[START]
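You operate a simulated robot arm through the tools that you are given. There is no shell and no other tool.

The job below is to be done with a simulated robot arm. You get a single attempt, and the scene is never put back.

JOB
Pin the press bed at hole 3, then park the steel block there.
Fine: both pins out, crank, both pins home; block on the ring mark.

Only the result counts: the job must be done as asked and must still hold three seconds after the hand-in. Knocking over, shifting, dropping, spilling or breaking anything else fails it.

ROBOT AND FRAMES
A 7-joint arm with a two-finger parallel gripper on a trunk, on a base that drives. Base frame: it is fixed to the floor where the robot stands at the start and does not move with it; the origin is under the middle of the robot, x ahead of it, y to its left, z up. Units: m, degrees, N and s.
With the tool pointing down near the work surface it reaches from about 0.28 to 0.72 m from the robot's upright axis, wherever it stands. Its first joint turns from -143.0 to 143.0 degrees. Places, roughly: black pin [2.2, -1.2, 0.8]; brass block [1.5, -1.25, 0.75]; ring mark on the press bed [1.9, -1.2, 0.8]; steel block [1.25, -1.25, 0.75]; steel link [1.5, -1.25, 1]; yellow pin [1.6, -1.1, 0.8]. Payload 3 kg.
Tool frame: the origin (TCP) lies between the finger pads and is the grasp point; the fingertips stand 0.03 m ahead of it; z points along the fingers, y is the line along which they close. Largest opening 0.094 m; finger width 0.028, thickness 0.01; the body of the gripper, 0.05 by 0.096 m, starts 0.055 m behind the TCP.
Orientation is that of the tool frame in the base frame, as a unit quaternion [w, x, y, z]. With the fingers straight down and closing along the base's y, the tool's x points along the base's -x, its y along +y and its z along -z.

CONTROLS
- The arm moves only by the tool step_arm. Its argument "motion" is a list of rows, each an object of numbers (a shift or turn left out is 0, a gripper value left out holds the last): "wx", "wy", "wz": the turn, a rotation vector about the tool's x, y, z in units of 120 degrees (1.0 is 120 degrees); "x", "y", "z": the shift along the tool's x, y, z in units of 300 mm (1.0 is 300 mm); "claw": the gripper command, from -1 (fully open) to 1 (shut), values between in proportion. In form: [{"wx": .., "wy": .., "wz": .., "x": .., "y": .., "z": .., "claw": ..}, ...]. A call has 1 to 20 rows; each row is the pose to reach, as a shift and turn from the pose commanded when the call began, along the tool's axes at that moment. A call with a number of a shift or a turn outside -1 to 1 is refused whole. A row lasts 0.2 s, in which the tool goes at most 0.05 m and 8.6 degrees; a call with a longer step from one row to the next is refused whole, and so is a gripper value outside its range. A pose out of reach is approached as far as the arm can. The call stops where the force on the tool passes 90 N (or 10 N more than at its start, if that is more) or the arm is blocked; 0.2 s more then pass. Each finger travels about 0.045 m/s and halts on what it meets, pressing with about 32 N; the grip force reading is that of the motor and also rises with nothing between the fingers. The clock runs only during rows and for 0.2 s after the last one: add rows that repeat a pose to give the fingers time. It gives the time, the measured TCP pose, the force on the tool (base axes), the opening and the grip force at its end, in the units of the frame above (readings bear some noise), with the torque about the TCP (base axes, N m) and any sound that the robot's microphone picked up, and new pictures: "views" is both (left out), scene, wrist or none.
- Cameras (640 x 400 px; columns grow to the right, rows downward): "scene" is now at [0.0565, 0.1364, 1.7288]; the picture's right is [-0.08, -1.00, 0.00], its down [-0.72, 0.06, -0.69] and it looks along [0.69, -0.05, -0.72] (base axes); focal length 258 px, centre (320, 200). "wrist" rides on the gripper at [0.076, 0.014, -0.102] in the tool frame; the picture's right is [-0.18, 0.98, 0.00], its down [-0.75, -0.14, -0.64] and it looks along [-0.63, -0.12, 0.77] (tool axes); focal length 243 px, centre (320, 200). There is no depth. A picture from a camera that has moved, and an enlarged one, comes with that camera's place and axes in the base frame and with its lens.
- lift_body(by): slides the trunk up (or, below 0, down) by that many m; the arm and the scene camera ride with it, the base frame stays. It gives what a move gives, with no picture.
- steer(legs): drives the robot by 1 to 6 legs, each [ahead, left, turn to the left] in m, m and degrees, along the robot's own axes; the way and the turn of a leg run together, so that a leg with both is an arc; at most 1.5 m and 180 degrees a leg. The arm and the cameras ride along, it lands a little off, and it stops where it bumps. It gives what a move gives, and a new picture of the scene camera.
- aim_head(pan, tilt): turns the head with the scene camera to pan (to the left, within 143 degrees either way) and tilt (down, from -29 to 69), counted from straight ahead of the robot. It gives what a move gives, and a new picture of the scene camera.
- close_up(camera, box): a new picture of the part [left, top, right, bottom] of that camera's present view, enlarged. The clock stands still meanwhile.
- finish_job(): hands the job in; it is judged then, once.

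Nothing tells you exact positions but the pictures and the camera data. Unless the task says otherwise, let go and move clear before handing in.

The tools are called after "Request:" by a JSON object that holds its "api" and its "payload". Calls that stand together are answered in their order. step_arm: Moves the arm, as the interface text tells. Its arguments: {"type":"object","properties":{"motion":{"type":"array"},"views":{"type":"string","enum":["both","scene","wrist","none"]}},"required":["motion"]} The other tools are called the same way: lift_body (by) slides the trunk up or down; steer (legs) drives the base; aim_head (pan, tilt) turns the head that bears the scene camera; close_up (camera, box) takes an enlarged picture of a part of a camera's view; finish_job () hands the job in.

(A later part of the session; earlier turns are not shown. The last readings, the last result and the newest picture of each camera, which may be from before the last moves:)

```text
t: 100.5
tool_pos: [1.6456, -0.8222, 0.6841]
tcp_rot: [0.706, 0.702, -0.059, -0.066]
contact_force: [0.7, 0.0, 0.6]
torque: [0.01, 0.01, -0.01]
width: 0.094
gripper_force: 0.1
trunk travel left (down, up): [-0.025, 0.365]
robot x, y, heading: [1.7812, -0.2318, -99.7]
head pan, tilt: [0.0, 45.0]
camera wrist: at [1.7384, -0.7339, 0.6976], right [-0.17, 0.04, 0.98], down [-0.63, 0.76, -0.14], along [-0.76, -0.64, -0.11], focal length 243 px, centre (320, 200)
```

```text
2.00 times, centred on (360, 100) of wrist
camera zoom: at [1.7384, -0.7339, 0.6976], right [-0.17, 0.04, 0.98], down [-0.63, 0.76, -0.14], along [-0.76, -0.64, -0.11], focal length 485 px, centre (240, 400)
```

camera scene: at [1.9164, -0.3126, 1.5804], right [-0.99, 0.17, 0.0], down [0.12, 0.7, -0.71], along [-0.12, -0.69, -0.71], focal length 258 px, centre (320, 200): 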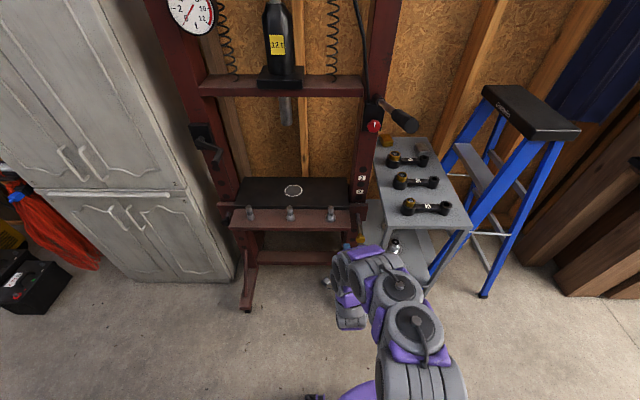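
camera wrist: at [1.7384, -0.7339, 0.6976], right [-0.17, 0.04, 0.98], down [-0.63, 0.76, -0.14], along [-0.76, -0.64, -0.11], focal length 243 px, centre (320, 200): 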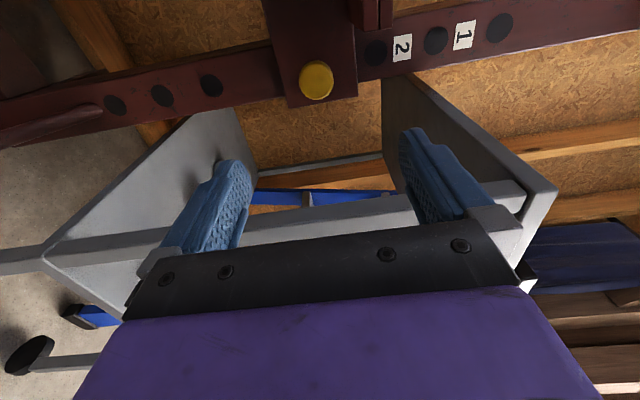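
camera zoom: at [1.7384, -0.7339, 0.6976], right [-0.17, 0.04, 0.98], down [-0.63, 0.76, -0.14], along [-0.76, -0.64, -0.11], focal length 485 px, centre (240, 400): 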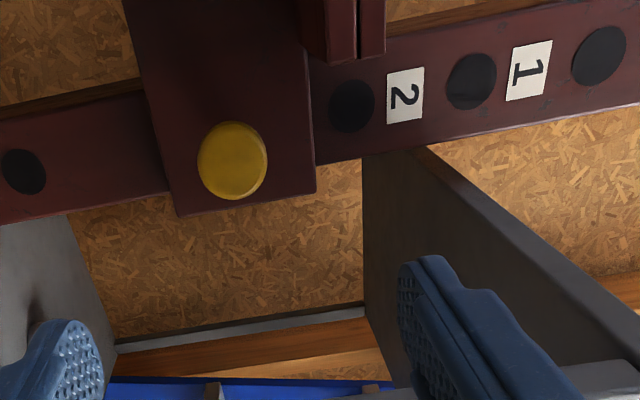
[END]
• _Stated exercise_
Leave out the pictures and transcribe everything else exactly. Return a JSON list in which every string is one line; blank lines are skipped.

• _Result of this exercise_
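[
  "You operate a simulated robot arm through the tools that you are given. There is no shell and no other tool.",
  "The job below is to be done with a simulated robot arm. You get a single attempt, and the scene is never put back.",
  "JOB",
  "Pin the press bed at hole 3, then park the steel block there.",
  "Fine: both pins out, crank, both pins home; block on the ring mark.",
  "Only the result counts: the job must be done as asked and must still hold three seconds after the hand-in. Knocking over, shifting, dropping, spilling or breaking anything else fails it.",
  "ROBOT AND FRAMES",
  "A 7-joint arm with a two-finger parallel gripper on a trunk, on a base that drives. Base frame: it is fixed to the floor where the robot stands at the start and does not move with it; the origin is under the middle of the robot, x ahead of it, y to its left, z up. Units: m, degrees, N and s.",
  "With the tool pointing down near the work surface it reaches from about 0.28 to 0.72 m from the robot's upright axis, wherever it stands. Its first joint turns from -143.0 to 143.0 degrees. Places, roughly: black pin [2.2, -1.2, 0.8]; brass block [1.5, -1.25, 0.75]; ring mark on the press bed [1.9, -1.2, 0.8]; steel block [1.25, -1.25, 0.75]; steel link [1.5, -1.25, 1]; yellow pin [1.6, -1.1, 0.8]. Payload 3 kg.",
  "Tool frame: the origin (TCP) lies between the finger pads and is the grasp point; the fingertips stand 0.03 m ahead of it; z points along the fingers, y is the line along which they close. Largest opening 0.094 m; finger width 0.028, thickness 0.01; the body of the gripper, 0.05 by 0.096 m, starts 0.055 m behind the TCP.",
  "Orientation is that of the tool frame in the base frame, as a unit quaternion [w, x, y, z]. With the fingers straight down and closing along the base's y, the tool's x points along the base's -x, its y along +y and its z along -z.",
  "CONTROLS",
  "- The arm moves only by the tool step_arm. Its argument \"motion\" is a list of rows, each an object of numbers (a shift or turn left out is 0, a gripper value left out holds the last): \"wx\", \"wy\", \"wz\": the turn, a rotation vector about the tool's x, y, z in units of 120 degrees (1.0 is 120 degrees); \"x\", \"y\", \"z\": the shift along the tool's x, y, z in units of 300 mm (1.0 is 300 mm); \"claw\": the gripper command, from -1 (fully open) to 1 (shut), values between in proportion. In form: [{\"wx\": .., \"wy\": .., \"wz\": .., \"x\": .., \"y\": .., \"z\": .., \"claw\": ..}, ...]. A call has 1 to 20 rows; each row is the pose to reach, as a shift and turn from the pose commanded when the call began, along the tool's axes at that moment. A call with a number of a shift or a turn outside -1 to 1 is refused whole. A row lasts 0.2 s, in which the tool goes at most 0.05 m and 8.6 degrees; a call with a longer step from one row to the next is refused whole, and so is a gripper value outside its range. A pose out of reach is approached as far as the arm can. The call stops where the force on the tool passes 90 N (or 10 N more than at its start, if that is more) or the arm is blocked; 0.2 s more then pass. Each finger travels about 0.045 m/s and halts on what it meets, pressing with about 32 N; the grip force reading is that of the motor and also rises with nothing between the fingers. The clock runs only during rows and for 0.2 s after the last one: add rows that repeat a pose to give the fingers time. It gives the time, the measured TCP pose, the force on the tool (base axes), the opening and the grip force at its end, in the units of the frame above (readings bear some noise), with the torque about the TCP (base axes, N m) and any sound that the robot's microphone picked up, and new pictures: \"views\" is both (left out), scene, wrist or none.",
  "- Cameras (640 x 400 px; columns grow to the right, rows downward): \"scene\" is now at [0.0565, 0.1364, 1.7288]; the picture's right is [-0.08, -1.00, 0.00], its down [-0.72, 0.06, -0.69] and it looks along [0.69, -0.05, -0.72] (base axes); focal length 258 px, centre (320, 200). \"wrist\" rides on the gripper at [0.076, 0.014, -0.102] in the tool frame; the picture's right is [-0.18, 0.98, 0.00], its down [-0.75, -0.14, -0.64] and it looks along [-0.63, -0.12, 0.77] (tool axes); focal length 243 px, centre (320, 200). There is no depth. A picture from a camera that has moved, and an enlarged one, comes with that camera's place and axes in the base frame and with its lens.",
  "- lift_body(by): slides the trunk up (or, below 0, down) by that many m; the arm and the scene camera ride with it, the base frame stays. It gives what a move gives, with no picture.",
  "- steer(legs): drives the robot by 1 to 6 legs, each [ahead, left, turn to the left] in m, m and degrees, along the robot's own axes; the way and the turn of a leg run together, so that a leg with both is an arc; at most 1.5 m and 180 degrees a leg. The arm and the cameras ride along, it lands a little off, and it stops where it bumps. It gives what a move gives, and a new picture of the scene camera.",
  "- aim_head(pan, tilt): turns the head with the scene camera to pan (to the left, within 143 degrees either way) and tilt (down, from -29 to 69), counted from straight ahead of the robot. It gives what a move gives, and a new picture of the scene camera.",
  "- close_up(camera, box): a new picture of the part [left, top, right, bottom] of that camera's present view, enlarged. The clock stands still meanwhile.",
  "- finish_job(): hands the job in; it is judged then, once.",
  "Nothing tells you exact positions but the pictures and the camera data. Unless the task says otherwise, let go and move clear before handing in.",
  "The tools are called after \"Request:\" by a JSON object that holds its \"api\" and its \"payload\". Calls that stand together are answered in their order. step_arm: Moves the arm, as the interface text tells. Its arguments: {\"type\":\"object\",\"properties\":{\"motion\":{\"type\":\"array\"},\"views\":{\"type\":\"string\",\"enum\":[\"both\",\"scene\",\"wrist\",\"none\"]}},\"required\":[\"motion\"]} The other tools are called the same way: lift_body (by) slides the trunk up or down; steer (legs) drives the base; aim_head (pan, tilt) turns the head that bears the scene camera; close_up (camera, box) takes an enlarged picture of a part of a camera's view; finish_job () hands the job in.",
  "(A later part of the session; earlier turns are not shown. The last readings, the last result and the newest picture of each camera, which may be from before the last moves:)",
  "```text",
  "t: 100.5",
  "tool_pos: [1.6456, -0.8222, 0.6841]",
  "tcp_rot: [0.706, 0.702, -0.059, -0.066]",
  "contact_force: [0.7, 0.0, 0.6]",
  "torque: [0.01, 0.01, -0.01]",
  "width: 0.094",
  "gripper_force: 0.1",
  "trunk travel left (down, up): [-0.025, 0.365]",
  "robot x, y, heading: [1.7812, -0.2318, -99.7]",
  "head pan, tilt: [0.0, 45.0]",
  "camera wrist: at [1.7384, -0.7339, 0.6976], right [-0.17, 0.04, 0.98], down [-0.63, 0.76, -0.14], along [-0.76, -0.64, -0.11], focal length 243 px, centre (320, 200)",
  "```",
  "```text",
  "2.00 times, centred on (360, 100) of wrist",
  "camera zoom: at [1.7384, -0.7339, 0.6976], right [-0.17, 0.04, 0.98], down [-0.63, 0.76, -0.14], along [-0.76, -0.64, -0.11], focal length 485 px, centre (240, 400)",
  "```",
  "camera scene: at [1.9164, -0.3126, 1.5804], right [-0.99, 0.17, 0.0], down [0.12, 0.7, -0.71], along [-0.12, -0.69, -0.71], focal length 258 px, centre (320, 200): ",
  "camera wrist: at [1.7384, -0.7339, 0.6976], right [-0.17, 0.04, 0.98], down [-0.63, 0.76, -0.14], along [-0.76, -0.64, -0.11], focal length 243 px, centre (320, 200): ",
  "camera zoom: at [1.7384, -0.7339, 0.6976], right [-0.17, 0.04, 0.98], down [-0.63, 0.76, -0.14], along [-0.76, -0.64, -0.11], focal length 485 px, centre (240, 400): "
]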